1 января 1942 года, в 9 часов утра, последние немецкие солдаты покинули Старицу. Буквально наступая им на пятки, с востока и юга в город вошли русские. Пришло время и нашему 3-му батальону уходить из деревни, расположенной севернее Старицы. Путь отступления, которым мы согласно приказу должны были воспользоваться, уже с 11 часов утра находился в руках неприятеля. Соседний полк, входивший в состав 26-й Кёльнской пехотной дивизии, уже давно поставил нас в известность о том, что во второй половине дня собирается оторваться от противника и отойти в направлении Ржева. Но ни в первой половине дня, ни после обеда приказ об отступлении к нам так и не поступил. Наша дивизия молчала. Всех нас охватила нервозность. Больше всего мы нервничали из-за того, что в данный момент даже не знали, где вообще находятся командные пункты полка и дивизии.

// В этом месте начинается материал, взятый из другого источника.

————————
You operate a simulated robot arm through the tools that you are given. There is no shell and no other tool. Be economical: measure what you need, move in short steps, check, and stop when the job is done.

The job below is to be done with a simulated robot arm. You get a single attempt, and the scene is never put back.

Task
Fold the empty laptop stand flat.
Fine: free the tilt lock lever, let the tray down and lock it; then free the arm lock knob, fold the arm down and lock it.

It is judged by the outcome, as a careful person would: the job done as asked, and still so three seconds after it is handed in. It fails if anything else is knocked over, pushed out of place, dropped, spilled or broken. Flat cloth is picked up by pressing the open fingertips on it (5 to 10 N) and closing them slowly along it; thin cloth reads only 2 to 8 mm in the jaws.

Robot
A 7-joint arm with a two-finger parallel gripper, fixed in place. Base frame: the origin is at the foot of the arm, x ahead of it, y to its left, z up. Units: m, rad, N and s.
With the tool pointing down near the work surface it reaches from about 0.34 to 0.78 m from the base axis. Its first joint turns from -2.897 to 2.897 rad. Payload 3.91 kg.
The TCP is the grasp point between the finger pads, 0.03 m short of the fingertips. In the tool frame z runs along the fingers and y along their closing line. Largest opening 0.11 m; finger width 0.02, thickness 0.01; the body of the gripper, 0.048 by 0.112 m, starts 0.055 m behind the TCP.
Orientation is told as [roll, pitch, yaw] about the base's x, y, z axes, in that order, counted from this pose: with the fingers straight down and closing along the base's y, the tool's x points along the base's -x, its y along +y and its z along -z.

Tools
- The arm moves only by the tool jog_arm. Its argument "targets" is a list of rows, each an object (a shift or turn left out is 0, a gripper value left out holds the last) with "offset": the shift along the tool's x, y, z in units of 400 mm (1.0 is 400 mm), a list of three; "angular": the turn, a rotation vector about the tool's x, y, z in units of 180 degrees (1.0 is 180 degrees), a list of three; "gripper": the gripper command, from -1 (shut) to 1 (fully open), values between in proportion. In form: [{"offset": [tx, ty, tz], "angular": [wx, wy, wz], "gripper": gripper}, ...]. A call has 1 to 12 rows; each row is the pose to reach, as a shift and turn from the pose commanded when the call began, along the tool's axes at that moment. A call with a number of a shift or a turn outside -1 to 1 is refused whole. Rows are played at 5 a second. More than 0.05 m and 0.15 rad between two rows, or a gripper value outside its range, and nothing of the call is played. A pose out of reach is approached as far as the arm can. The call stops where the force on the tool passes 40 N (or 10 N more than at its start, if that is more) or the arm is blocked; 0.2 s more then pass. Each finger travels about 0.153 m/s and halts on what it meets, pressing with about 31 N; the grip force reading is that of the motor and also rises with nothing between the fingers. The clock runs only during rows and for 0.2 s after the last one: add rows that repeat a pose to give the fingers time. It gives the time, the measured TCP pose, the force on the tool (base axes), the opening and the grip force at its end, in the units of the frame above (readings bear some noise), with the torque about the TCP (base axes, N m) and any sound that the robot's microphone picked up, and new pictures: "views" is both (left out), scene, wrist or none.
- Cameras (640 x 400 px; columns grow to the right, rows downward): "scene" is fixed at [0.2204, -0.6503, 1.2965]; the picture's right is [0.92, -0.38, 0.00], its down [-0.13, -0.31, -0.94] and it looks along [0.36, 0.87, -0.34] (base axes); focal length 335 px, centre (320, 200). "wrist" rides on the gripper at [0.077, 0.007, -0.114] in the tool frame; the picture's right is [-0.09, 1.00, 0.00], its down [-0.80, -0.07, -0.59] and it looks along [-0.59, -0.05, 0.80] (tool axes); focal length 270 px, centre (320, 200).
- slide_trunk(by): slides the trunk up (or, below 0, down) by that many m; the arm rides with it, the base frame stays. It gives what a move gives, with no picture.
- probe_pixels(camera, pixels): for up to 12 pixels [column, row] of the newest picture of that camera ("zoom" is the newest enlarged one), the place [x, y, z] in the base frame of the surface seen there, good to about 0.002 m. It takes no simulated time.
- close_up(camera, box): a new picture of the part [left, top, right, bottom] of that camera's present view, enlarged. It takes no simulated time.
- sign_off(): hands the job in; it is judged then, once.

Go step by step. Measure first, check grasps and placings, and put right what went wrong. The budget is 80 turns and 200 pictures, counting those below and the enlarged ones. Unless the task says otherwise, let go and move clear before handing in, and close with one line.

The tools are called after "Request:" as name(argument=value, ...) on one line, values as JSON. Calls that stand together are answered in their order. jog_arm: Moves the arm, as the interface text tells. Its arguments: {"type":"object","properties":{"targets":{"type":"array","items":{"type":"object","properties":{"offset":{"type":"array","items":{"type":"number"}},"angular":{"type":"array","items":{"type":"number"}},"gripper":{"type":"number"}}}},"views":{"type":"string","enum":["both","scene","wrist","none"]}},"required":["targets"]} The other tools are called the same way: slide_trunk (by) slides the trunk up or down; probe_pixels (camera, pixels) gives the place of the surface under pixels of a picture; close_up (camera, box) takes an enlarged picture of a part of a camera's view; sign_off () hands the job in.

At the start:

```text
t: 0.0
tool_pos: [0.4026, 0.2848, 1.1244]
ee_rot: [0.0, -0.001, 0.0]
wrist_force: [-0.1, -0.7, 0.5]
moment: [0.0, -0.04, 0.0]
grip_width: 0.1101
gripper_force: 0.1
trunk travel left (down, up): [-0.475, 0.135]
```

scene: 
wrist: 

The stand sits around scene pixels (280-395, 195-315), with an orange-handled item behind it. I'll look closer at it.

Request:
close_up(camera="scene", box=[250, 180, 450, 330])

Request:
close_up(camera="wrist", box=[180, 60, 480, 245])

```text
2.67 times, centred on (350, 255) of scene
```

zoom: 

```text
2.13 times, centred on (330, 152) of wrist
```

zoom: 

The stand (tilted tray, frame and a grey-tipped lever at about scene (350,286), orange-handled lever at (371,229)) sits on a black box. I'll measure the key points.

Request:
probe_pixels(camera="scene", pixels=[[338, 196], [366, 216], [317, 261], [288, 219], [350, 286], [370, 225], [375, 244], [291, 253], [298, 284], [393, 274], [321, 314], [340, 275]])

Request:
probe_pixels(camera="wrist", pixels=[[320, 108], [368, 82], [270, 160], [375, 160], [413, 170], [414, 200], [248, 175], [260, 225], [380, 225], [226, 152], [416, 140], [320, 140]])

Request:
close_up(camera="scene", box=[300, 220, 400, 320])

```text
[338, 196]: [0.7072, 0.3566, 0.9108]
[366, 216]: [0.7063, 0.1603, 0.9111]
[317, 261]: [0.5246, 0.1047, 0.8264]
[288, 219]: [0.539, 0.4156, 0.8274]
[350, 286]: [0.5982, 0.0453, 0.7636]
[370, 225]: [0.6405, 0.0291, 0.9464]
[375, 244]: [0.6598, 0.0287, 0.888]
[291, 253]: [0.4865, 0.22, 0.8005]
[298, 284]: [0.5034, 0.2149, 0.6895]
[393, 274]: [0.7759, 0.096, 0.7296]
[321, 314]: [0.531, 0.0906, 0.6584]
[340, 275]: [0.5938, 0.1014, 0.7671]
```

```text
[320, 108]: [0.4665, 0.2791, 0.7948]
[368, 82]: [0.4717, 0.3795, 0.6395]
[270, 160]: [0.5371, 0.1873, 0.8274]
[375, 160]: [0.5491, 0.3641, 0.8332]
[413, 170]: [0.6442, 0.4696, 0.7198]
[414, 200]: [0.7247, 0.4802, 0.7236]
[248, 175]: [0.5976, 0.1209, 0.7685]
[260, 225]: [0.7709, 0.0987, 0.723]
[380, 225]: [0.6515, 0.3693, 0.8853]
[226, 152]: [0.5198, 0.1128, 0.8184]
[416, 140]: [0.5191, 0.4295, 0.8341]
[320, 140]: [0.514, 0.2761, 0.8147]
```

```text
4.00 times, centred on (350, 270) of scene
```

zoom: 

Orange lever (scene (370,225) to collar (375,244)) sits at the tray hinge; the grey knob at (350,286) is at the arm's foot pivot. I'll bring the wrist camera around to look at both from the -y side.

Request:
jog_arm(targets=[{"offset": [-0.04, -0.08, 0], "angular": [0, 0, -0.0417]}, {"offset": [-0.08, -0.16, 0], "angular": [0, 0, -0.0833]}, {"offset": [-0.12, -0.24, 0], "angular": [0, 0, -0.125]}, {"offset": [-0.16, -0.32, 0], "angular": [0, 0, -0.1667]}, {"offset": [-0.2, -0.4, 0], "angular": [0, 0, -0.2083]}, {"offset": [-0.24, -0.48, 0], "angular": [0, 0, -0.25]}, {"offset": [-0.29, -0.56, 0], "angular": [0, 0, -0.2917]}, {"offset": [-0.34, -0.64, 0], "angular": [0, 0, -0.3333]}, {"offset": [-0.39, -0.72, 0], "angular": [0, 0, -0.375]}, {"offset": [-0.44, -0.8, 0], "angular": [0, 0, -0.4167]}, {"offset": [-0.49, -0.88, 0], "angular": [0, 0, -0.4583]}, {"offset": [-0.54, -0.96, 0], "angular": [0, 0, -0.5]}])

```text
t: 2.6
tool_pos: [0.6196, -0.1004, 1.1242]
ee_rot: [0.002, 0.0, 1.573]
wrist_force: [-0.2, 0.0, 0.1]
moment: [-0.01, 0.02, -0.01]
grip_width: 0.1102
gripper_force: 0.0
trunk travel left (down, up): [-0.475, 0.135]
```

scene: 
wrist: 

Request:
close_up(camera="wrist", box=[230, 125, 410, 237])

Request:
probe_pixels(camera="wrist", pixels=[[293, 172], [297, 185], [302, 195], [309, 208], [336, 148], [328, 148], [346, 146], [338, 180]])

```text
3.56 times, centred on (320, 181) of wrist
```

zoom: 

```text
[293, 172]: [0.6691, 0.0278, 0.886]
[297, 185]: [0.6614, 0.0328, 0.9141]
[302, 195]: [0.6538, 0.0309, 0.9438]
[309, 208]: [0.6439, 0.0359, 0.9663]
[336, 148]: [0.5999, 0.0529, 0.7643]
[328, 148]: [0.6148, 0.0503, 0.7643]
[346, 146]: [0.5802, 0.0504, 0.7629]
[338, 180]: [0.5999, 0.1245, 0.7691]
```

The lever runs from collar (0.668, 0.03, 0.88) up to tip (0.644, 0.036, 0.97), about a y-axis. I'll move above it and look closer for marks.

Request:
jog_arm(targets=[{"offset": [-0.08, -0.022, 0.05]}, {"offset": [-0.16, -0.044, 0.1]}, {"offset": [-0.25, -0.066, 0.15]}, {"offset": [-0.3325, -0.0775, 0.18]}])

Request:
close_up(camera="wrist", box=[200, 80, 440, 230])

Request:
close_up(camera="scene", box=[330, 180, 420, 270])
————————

Наши радисты постоянно пытались связаться с ними, но все было тщетно. В конце концов Маленький Беккер отправился на поиски командных пунктов, чтобы узнать подробности. Ему удалось выйти в расположение разведывательного батальона нашей дивизии. Но разведчики знали не больше нас самих. Постепенно положение осложнялось. Ламмердинг чувствовал себя подавленным и раздраженным.
– Что ты собираешься делать? – спросил я его.
– Ничего! – коротко и ясно ответил он. – Ждать! Батальон не может отступить без приказа!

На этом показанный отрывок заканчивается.